Puppet show round-up from the Edinburgh Festival
- Suzanne Black
- 16 August 2009
This article is from 2009.
Rounding up the best acts made of socks, sponges and foam
Puppetry acts are the black sheep of the performing arts family: indulged but not held in serious regard. Shitty Deal Puppet Theatre Company’s Oh! What a Shitty War (●●) recounts the history of warfare with hand puppets. Mistaking the charmingly homemade for a pile of old tat, the politics are juvenile and the only good bits are nicked from Team America: World Police. Meanwhile, Puppet Grinder Cabaret (●●) promises anarchic, inventive and adult ventriloquism, puppetry and short films but the acts are uninspired, with the sole exception of a papier-mâché stripper.

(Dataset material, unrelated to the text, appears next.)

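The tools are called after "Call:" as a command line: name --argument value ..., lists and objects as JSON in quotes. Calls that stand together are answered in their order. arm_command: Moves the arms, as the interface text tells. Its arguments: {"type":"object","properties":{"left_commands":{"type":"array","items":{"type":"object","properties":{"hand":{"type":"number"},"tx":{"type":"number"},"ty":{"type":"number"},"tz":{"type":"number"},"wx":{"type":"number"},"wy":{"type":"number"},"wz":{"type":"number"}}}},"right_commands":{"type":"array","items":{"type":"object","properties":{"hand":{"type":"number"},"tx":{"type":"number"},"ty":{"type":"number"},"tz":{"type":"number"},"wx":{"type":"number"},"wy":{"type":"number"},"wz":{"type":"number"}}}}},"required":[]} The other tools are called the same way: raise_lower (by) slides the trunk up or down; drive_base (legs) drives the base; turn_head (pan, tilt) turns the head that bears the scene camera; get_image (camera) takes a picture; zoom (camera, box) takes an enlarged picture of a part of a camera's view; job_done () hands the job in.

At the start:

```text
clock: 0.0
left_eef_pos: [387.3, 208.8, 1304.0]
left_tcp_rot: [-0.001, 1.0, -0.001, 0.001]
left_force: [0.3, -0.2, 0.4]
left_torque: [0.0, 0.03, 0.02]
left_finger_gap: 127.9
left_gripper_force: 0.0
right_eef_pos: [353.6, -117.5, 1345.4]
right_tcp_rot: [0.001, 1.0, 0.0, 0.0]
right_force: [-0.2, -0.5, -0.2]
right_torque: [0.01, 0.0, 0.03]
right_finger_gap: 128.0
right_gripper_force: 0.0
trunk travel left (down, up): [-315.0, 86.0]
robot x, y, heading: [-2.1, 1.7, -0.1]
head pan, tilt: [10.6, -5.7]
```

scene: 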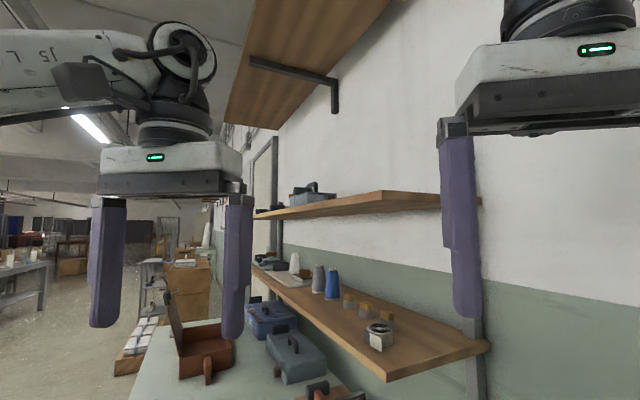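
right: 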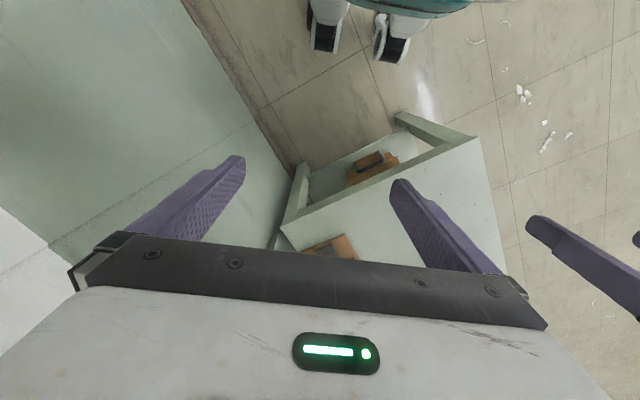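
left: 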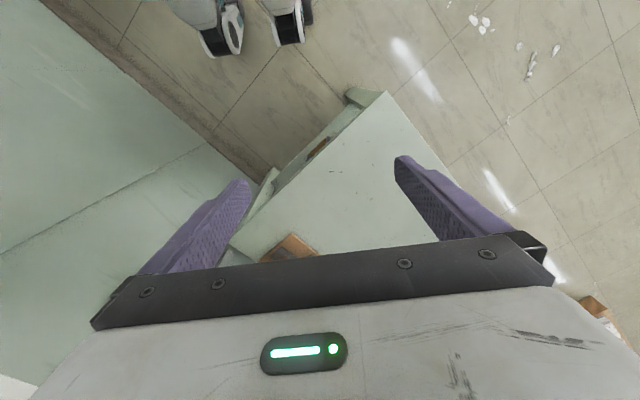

The Scottish Falsetto Sock Puppet Theatre Goes to Hollywood (●●●) with the mouthy socks’ now familiar blend of songs, bickering and topical gags bent around the theme of film genres to a solidly commercial result. Also proving that a family outcast can surpass expectations and turn a quick buck is Paul Zerdin: Sponge Fest (●●●). With excellent ventriloquism skills and a range of mischievous puppet characters, this Royal Variety Show staple offers dependable laughs to anyone who thinks Britain’s Got Talent is a worthwhile way to spend a Saturday evening.
At the opposite end of the taste spectrum is Randy’s Postcards from Purgatory (●●●●), the foul-mouthed saving grace of the much-maligned puppet fraternity. Randy is an alcoholic children’s entertainer in the midst of a break-up. A loveable loser in the style of John Cusack from High Fidelity, he narrates a self-deprecating tale leavened by musical numbers and made poignant by an affectingly honest delivery. The comedy on its own is of a high standard, so the fact that it’s delivered by an expertly manipulated puppet adds an extra layer of awe. Operated by Heath McIvor (of the excellent Sammy J in the Forest of Dreams), Randy proves that performers made of foam can give their human counterparts a run for their money, although they may need a hand to succeed.